▶ _SOURCE_
Here, we will be interested in the numerical approximation of this type of distributed-order equations with boundary conditions of Dirichlet type:

$$\displaystyle\begin{array}{rcl} u(t,0) =\phi _{0}(t),\ u(t,b) =\phi _{b}(t),\quad 0 < t < a,& &{}\end{array}$$
(4)

and we will distinguish the following two problems: a forward problem (FDODE) where (3) and (4) is subject to an initial condition

$$\displaystyle\begin{array}{rcl} u(0,x)& =& g_{0}(x),\quad 0 < x < b,{}\end{array}$$
(5)

and a backward problem (BDODE), the case where (5) is replaced with the terminal condition

$$\displaystyle\begin{array}{rcl} u(a,x) = g_{a}(x),\quad 0 < x < b.& &{}\end{array}$$
(6)

▶ _INSTRUCTIONS FOR THE TASK_
Copy the source in full.

Dataset rows
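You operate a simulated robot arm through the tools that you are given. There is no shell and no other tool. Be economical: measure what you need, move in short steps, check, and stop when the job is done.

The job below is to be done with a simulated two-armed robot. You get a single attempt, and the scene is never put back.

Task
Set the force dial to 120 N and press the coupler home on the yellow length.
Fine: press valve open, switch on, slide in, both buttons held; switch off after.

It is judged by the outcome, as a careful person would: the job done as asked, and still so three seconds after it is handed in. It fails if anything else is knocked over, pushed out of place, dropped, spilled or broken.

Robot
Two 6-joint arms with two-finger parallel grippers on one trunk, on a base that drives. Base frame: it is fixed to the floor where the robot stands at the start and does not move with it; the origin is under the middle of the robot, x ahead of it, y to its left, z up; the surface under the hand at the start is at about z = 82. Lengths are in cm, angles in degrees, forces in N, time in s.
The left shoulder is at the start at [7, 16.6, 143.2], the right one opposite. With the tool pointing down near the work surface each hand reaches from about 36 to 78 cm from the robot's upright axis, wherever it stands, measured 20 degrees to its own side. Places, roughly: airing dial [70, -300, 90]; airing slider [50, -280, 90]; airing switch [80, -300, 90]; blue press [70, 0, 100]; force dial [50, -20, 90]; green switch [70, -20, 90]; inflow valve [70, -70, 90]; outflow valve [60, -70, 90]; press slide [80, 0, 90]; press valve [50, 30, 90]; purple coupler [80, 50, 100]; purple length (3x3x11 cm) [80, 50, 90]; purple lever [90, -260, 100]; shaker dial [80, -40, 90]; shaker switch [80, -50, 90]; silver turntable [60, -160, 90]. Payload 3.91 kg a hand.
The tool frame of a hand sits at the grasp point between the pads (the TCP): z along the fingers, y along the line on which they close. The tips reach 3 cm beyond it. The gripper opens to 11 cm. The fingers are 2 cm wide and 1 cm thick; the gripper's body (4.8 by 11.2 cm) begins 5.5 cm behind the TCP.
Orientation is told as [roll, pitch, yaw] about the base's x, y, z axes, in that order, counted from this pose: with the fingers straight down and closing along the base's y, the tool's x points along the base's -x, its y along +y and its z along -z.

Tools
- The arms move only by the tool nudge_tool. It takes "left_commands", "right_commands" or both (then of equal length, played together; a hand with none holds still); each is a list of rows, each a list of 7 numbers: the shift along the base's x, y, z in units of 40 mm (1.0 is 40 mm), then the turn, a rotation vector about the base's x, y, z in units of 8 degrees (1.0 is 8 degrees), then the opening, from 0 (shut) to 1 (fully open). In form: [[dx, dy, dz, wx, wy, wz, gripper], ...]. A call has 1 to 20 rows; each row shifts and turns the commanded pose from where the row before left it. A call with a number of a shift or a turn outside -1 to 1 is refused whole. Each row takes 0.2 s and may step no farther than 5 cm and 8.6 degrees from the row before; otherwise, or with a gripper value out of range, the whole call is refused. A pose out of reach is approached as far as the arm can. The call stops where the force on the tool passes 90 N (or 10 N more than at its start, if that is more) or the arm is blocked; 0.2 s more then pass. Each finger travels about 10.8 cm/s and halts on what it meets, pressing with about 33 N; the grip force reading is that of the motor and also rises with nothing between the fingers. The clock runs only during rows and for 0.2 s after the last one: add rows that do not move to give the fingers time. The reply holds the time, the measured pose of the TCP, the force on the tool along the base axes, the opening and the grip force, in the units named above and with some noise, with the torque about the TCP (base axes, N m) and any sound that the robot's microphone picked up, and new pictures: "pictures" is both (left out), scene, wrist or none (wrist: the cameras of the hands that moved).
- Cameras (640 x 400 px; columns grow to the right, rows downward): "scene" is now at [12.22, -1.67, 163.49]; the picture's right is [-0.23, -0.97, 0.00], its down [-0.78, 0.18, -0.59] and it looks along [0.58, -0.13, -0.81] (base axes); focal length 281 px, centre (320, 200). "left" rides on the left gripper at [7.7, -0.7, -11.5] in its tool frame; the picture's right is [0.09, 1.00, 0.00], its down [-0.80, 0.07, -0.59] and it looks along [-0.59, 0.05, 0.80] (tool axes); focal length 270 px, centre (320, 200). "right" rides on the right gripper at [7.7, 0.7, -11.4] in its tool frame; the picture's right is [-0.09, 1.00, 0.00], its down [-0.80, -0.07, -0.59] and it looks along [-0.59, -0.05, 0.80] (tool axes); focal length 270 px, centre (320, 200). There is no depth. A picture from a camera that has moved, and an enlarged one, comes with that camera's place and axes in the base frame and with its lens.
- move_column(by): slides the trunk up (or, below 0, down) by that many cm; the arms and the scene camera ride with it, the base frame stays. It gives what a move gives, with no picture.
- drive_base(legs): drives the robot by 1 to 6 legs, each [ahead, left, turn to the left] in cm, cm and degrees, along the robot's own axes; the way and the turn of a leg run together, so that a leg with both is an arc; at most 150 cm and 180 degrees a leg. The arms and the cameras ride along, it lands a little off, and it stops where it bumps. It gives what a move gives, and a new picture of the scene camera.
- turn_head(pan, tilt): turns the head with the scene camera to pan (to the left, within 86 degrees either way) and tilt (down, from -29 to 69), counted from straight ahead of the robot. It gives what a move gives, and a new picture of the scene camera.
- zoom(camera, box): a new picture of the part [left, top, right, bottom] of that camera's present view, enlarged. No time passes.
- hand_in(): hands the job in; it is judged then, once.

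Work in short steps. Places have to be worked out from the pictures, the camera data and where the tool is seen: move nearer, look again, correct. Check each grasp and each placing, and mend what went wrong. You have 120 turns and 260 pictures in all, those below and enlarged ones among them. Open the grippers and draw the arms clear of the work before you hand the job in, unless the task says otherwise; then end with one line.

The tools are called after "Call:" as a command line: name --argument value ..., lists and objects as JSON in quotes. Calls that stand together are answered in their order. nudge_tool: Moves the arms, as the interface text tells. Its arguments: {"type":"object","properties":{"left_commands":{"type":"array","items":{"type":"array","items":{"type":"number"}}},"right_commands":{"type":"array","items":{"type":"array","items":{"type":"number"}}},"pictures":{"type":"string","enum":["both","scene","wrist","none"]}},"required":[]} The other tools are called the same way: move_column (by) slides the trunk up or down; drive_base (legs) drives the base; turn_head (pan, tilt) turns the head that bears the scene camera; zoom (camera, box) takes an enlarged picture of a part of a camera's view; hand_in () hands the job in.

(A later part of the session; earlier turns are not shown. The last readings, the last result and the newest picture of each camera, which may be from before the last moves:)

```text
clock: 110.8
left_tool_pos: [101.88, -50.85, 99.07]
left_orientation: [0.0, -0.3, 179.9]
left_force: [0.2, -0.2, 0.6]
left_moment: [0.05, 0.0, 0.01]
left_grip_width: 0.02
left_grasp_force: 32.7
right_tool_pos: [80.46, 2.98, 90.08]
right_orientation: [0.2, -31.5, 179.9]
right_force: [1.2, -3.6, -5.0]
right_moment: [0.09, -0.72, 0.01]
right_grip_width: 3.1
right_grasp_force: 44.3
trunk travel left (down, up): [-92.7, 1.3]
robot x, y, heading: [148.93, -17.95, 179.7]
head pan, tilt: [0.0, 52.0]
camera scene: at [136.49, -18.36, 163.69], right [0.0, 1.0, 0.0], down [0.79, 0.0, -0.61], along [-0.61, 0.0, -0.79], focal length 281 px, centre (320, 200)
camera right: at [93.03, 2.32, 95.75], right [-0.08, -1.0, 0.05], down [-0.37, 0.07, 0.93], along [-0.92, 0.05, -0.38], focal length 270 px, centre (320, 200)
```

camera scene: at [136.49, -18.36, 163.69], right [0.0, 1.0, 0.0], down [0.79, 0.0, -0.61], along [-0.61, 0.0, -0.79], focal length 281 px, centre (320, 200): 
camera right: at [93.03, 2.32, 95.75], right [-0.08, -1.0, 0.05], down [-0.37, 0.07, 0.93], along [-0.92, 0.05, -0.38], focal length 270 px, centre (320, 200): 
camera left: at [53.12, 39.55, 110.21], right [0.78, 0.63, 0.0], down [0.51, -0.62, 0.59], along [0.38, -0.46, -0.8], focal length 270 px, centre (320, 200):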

---

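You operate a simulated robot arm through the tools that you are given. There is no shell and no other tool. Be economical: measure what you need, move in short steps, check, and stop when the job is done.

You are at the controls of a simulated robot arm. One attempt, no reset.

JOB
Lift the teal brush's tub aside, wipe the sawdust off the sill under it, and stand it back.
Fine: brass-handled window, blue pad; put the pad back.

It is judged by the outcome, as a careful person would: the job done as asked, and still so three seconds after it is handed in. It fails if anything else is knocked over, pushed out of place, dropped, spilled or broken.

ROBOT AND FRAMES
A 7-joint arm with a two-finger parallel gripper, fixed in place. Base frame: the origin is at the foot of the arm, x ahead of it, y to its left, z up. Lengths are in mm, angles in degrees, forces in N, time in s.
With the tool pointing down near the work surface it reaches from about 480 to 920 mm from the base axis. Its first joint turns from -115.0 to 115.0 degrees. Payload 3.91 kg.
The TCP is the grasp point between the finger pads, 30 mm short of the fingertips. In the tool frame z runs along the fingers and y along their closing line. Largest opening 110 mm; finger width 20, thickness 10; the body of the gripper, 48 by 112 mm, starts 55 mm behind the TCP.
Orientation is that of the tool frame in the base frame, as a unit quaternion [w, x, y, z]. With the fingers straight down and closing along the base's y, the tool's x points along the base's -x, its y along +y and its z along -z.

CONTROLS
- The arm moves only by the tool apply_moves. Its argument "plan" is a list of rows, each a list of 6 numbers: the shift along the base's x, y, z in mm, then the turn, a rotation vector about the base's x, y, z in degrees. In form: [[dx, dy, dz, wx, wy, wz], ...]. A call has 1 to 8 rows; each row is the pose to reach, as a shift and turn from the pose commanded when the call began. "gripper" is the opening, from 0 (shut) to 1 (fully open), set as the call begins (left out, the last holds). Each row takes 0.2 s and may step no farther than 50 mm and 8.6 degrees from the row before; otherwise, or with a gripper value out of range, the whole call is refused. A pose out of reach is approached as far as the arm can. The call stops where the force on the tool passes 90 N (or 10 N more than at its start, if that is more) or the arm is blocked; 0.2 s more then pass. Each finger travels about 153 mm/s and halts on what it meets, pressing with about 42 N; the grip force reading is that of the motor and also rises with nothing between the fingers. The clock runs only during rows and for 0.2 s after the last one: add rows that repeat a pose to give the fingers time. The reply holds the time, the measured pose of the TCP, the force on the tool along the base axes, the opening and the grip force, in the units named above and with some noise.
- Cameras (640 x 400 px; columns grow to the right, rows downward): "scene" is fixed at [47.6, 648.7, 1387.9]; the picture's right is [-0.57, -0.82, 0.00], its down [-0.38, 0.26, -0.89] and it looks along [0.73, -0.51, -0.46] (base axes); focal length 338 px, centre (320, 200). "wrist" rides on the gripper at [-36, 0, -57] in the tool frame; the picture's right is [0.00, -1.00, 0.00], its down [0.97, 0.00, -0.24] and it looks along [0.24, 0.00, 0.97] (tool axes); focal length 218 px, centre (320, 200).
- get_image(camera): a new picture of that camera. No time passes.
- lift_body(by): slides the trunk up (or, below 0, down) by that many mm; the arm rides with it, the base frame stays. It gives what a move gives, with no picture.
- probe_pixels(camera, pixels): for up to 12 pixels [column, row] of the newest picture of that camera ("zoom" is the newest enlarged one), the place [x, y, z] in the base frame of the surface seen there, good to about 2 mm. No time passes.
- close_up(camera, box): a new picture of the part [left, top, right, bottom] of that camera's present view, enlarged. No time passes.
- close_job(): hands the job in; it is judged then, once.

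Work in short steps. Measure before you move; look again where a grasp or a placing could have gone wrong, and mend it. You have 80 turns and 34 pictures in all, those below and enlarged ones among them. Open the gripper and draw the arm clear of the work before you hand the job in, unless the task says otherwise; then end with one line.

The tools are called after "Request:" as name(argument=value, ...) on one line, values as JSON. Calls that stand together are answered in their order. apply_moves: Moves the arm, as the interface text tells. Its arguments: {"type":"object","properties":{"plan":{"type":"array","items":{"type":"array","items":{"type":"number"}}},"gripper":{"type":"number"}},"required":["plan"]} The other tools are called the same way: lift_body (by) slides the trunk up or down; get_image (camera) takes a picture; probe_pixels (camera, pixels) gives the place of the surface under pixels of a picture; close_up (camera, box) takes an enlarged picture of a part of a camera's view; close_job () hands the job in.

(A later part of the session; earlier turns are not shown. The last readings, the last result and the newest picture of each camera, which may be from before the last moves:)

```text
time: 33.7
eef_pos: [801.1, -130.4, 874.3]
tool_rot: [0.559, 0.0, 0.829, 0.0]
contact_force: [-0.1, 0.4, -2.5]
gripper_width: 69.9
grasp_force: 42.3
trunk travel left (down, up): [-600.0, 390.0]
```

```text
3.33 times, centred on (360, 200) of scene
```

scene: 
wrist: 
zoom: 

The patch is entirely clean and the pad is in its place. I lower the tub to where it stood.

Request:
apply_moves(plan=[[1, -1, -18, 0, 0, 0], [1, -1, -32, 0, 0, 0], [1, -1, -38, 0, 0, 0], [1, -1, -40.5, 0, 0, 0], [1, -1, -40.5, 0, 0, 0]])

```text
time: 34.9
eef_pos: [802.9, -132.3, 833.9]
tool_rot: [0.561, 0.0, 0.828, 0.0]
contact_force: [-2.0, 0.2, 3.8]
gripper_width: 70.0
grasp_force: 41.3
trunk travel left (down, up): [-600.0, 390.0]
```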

==

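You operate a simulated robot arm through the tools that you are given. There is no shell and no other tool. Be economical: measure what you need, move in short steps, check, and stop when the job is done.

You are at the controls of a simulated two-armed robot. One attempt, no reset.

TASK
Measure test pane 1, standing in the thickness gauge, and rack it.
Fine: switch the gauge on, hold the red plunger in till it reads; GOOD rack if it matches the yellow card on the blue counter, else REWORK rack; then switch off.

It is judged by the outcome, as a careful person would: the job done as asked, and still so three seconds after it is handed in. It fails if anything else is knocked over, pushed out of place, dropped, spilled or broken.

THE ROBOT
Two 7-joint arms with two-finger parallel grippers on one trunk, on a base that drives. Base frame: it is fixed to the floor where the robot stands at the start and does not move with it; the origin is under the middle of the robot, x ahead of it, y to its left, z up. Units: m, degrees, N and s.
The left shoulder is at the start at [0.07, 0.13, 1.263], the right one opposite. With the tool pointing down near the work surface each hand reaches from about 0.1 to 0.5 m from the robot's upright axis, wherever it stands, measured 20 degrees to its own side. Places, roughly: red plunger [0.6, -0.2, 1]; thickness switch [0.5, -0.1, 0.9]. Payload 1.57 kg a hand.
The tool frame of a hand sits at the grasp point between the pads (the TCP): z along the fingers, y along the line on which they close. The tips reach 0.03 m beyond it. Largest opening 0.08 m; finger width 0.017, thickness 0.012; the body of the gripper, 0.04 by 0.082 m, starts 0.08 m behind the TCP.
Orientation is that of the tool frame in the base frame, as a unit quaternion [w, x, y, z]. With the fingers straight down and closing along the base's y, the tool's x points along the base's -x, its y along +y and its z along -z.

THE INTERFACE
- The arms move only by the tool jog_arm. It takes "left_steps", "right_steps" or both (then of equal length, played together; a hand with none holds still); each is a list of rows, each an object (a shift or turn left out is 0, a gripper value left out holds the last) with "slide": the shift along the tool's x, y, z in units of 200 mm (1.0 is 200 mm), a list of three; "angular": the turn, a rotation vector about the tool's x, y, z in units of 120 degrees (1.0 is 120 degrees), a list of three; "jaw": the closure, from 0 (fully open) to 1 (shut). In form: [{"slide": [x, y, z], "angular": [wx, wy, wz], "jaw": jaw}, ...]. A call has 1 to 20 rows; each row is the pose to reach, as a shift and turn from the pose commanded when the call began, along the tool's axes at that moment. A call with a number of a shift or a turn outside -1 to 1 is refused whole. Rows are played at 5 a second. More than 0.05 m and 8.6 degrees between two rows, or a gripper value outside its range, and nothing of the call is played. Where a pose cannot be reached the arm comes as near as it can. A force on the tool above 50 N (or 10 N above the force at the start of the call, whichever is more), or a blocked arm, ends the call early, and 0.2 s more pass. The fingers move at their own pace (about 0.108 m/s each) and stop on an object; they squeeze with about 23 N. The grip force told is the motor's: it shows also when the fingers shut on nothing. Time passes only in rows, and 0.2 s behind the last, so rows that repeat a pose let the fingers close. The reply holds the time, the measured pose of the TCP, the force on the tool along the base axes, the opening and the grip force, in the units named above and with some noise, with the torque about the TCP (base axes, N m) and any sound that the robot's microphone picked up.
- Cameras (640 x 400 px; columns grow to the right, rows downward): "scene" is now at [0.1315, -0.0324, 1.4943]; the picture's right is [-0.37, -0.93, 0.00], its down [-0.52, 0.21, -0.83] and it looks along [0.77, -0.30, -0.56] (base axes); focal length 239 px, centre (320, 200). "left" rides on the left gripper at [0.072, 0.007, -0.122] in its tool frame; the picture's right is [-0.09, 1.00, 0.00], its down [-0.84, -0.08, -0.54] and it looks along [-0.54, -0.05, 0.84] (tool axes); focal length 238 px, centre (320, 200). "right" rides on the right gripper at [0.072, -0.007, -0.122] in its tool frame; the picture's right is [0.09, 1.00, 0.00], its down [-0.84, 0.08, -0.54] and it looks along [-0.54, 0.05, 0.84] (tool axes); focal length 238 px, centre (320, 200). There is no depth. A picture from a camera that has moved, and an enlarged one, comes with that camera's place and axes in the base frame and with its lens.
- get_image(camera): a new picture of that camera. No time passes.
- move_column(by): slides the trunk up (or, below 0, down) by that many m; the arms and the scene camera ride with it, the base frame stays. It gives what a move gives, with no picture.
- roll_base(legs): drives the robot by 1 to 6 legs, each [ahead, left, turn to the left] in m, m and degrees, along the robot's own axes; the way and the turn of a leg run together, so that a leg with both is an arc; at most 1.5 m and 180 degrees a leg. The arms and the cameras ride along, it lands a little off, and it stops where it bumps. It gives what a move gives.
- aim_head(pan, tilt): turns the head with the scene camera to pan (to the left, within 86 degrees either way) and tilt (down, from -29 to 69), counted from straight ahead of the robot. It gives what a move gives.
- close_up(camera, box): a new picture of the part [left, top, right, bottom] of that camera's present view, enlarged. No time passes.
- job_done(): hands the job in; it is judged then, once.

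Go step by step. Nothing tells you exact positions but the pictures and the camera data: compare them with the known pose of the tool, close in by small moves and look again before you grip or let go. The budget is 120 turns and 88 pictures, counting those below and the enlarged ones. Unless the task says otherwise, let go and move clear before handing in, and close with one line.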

▶ _WRITTEN REPLY_
Here, we will be interested in the numerical approximation of this type of distributed-order equations with boundary conditions of Dirichlet type:

$$\displaystyle\begin{array}{rcl} u(t,0) =\phi _{0}(t),\ u(t,b) =\phi _{b}(t),\quad 0 < t < a,& &{}\end{array}$$
(4)

and we will distinguish the following two problems: a forward problem (FDODE) where (3) and (4) is subject to an initial condition

$$\displaystyle\begin{array}{rcl} u(0,x)& =& g_{0}(x),\quad 0 < x < b,{}\end{array}$$
(5)

and a backward problem (BDODE), the case where (5) is replaced with the terminal condition

$$\displaystyle\begin{array}{rcl} u(a,x) = g_{a}(x),\quad 0 < x < b.& &{}\end{array}$$
(6)